Another turning point in my conversion was realizing the beauty of the Mass. When I first started attending Mass (very reluctantly), I thought it was staid and boring. Then came Holy Week. I was struck by how intense the services were, how much they focused on Christ and His passion. We went to the Easter Vigil Mass at the Basilica of St. Mary, and it literally changed my mind about the Mass overnight. The sheer beauty that overwhelmed the senses as I heard the readings and heard the music and smelled the incense — the pure joy that seemed to emanate from the very stones as the lights of the Basilica were thrown on full force after the darkness of Good Friday — the happiness of the newly baptized — well, it was an experience, and I began to see the Mass in a whole new light.

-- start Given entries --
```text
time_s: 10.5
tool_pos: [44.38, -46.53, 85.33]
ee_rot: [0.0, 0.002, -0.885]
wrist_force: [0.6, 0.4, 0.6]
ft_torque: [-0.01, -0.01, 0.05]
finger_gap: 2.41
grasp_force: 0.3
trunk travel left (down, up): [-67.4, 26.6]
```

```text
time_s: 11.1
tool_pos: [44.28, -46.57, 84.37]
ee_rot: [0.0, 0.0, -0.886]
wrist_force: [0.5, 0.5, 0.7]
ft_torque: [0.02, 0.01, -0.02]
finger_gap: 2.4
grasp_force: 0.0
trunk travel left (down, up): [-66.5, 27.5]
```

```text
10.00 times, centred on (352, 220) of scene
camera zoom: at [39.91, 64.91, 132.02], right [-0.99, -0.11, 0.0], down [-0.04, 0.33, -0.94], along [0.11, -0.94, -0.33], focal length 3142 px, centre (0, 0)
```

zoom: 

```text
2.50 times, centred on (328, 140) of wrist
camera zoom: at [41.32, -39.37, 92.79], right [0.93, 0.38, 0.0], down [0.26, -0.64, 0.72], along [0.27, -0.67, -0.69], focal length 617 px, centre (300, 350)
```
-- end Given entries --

Collin and I were confirmed into the Catholic Church on May 29, 2003. We were originally scheduled to be confirmed at Pentecost, which was that Sunday, but I had just graduated from college two weeks before and we’d made plans to move out of state that weekend, so the priest graciously agreed to confirm us on a Thursday daily Mass instead. I hope the people who attended that particular daily Mass were pleasantly surprised to be present at a confirmation! I took a confirmation name, Anne, because St. Anne is the patron saint of motherhood and I knew it was my vocation to someday be a mother. (As it turned out, our daughter Elanor was baptized into the Catholic Church almost exactly two years later, on May 28, 2005.)  Through our Catholic faith we also discovered the joys of Natural Family Planning and have been using it to both achieve and postpone pregnancy since 2003.

Our home church is the Basilica of St. Mary in downtown Minneapolis, MN. It is an incredible church, full of peace and beauty. The reason we chose it was quite simple — it was within walking distance of our apartment; actually, the walk was the perfect amount of time needed to say a rosary. As Collin chose that apartment before he’d even considered looking into the Catholic Church, God provided him (and me) the perfect church home even before we knew we’d need one!